HB 0754 would also require the state to produce a “comprehensive annual statistical report,” with all collected data shared with the heads of the legislature and the legislative librarian, and eventually published online for public access.
The bill also reframes detransitioning as a major focus of gender-affirming healthcare — despite studies showing that the number of trans people who detransition is statistically quite low, around 13 percent, and is often the result of external pressures (such as discrimination or family) rather than an issue with their gender identity.
This legislation stands in sharp contrast to federal protections restricting what healthcare information can be shared. In 1996, Congress passed the Health Insurance Portability and Accountability Act, or HIPAA, requiring protections for all “individually identifiable health information,” including medical records, conversations, billing information, and other patient data.
Margaret Riley, professor of law, public health sciences, and public policy at the University of Virginia, has written about similar efforts at the federal level, noting the Trump-Vance administration’s push to subpoena multiple hospitals’ records of gender-affirming care for trans patients despite no claims — or proof — that a crime was committed.

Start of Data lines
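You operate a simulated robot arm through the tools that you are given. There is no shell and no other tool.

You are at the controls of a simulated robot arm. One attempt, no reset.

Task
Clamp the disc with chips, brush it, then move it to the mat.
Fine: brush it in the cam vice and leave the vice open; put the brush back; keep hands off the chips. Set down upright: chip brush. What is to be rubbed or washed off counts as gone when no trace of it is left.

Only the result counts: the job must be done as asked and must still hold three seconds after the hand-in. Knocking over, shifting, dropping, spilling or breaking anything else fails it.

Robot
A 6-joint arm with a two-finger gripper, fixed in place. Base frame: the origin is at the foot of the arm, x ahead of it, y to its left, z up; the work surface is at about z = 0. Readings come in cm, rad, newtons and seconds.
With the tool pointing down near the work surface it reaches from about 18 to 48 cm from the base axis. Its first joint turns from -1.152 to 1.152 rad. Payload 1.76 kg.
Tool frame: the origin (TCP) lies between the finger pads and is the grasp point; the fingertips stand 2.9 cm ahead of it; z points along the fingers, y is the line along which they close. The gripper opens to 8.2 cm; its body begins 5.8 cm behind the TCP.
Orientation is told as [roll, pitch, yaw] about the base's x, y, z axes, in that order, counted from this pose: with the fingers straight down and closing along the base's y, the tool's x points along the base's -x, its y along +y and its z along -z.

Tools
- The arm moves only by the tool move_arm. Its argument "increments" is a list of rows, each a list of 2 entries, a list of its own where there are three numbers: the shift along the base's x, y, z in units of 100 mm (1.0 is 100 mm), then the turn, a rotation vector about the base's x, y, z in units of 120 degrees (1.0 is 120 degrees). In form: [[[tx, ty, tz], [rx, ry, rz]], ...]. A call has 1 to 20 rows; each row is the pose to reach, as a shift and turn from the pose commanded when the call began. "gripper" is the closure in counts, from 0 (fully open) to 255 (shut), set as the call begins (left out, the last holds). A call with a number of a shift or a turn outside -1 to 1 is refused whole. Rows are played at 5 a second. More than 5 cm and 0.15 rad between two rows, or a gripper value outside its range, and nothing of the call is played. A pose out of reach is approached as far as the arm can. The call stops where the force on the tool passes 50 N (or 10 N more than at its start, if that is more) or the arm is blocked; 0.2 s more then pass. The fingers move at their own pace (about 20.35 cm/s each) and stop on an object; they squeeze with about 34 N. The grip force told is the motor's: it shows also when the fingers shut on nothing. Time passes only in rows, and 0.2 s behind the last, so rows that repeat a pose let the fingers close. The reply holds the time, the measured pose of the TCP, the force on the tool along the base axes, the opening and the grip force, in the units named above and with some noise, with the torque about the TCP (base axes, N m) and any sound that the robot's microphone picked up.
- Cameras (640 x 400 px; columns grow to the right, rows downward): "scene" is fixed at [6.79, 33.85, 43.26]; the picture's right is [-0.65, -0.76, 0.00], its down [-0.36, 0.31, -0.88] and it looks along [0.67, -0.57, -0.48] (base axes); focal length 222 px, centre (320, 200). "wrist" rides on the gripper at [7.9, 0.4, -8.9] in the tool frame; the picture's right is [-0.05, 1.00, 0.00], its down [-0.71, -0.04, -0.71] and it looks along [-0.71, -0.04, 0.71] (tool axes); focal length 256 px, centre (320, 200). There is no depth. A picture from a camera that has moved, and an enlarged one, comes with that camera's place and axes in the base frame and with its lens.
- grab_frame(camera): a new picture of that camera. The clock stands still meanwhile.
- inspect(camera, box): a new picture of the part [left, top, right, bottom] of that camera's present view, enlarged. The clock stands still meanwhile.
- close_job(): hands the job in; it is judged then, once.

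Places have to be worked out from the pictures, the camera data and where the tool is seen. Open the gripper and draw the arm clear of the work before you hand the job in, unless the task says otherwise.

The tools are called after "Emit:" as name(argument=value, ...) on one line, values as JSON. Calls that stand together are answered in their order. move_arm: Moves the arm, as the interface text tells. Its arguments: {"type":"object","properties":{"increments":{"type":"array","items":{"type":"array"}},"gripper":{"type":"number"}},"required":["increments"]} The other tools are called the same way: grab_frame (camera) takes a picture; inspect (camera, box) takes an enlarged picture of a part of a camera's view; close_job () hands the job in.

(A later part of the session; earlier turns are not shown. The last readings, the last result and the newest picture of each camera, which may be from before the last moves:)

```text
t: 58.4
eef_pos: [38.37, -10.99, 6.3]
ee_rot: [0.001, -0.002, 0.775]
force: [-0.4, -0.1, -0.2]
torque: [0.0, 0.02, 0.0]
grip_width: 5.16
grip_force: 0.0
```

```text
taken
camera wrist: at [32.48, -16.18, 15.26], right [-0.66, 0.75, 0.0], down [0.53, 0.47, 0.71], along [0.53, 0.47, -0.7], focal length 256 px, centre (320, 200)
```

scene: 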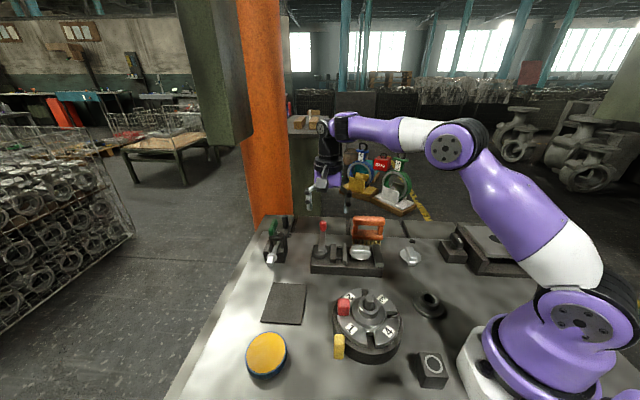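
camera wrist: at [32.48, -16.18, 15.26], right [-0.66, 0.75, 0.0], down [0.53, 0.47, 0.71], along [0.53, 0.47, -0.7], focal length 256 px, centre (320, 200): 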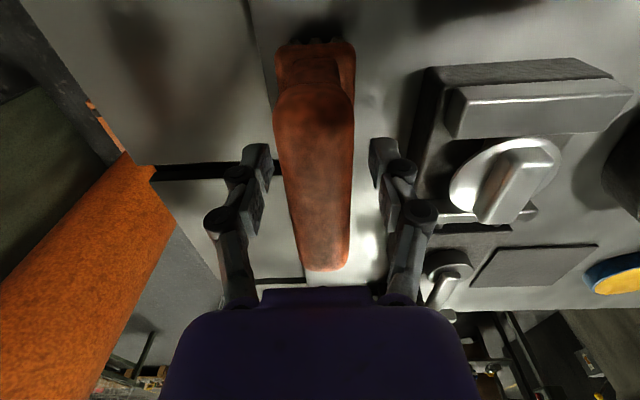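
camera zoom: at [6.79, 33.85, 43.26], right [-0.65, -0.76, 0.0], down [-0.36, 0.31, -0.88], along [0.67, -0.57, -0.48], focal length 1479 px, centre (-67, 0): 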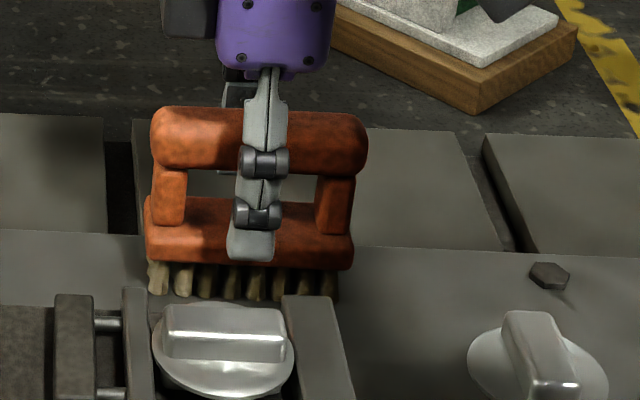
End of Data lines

It has “sown fear and concern, both among people whose information is sought and among the doctors and other providers who offer such care. Some health providers have reportedly decided to no longer provide gender-affirming care to minors as a result of the inquiries, even in states where that care is legal.” She wrote in an article on the Conversation, where she goes further, pointing out that the push, mostly from conservative members of the government, are pushing extracting this private information “while giving no inkling of any alleged crimes that may have been committed.”
State Rep. Jeremy Faison (R-Cosby), the bill’s sponsor, said in a press conference two weeks ago that he has met dozens of individuals who sought to transition genders and ultimately detransitioned. In committee, an individual testified in support of the bill, claiming that while insurance paid for gender-affirming care, detransition care was not covered.
“I believe that we as a society are going to look back on this time that really burst out in 2014 and think, ‘Dear God, What were we thinking? This was as dumb as frontal lobotomies,’” Faison said of gender-affirming care. “I think we’re going to look back on society one day and think that.”
Jennifer Levi, GLAD Law’s senior director of Transgender and Queer Rights, shared with PBS last year that legislation like this changes the entire concept of HIPAA rights for trans Americans in ways that are invasive and unnecessary.
“It turns doctor-patient confidentiality into government surveillance,” Levi said, later emphasizing this will cause fewer people to seek out the care that they need. “It’s chilling.”
The Washington Blade reached out to the American Civil Liberties Union of Tennessee, which shared this statement from Executive Director Miriam Nemeth:
“HB 754/SB 676 continues the ugly legacy of Tennessee legislators’ attacks on the lives of transgender Tennesseans. Most Tennesseans, regardless of political views, oppose government databases tracking medical decisions made between patients and their doctors. The same should be true here. The state does not threaten to end the livelihood of doctors and fine them $150,000 for safeguarding the sensitive information of people with diabetes, depression, cancer, or other conditions. Trans people and intersex people deserve the same safety, privacy, and equal treatment under the law as everyone else.”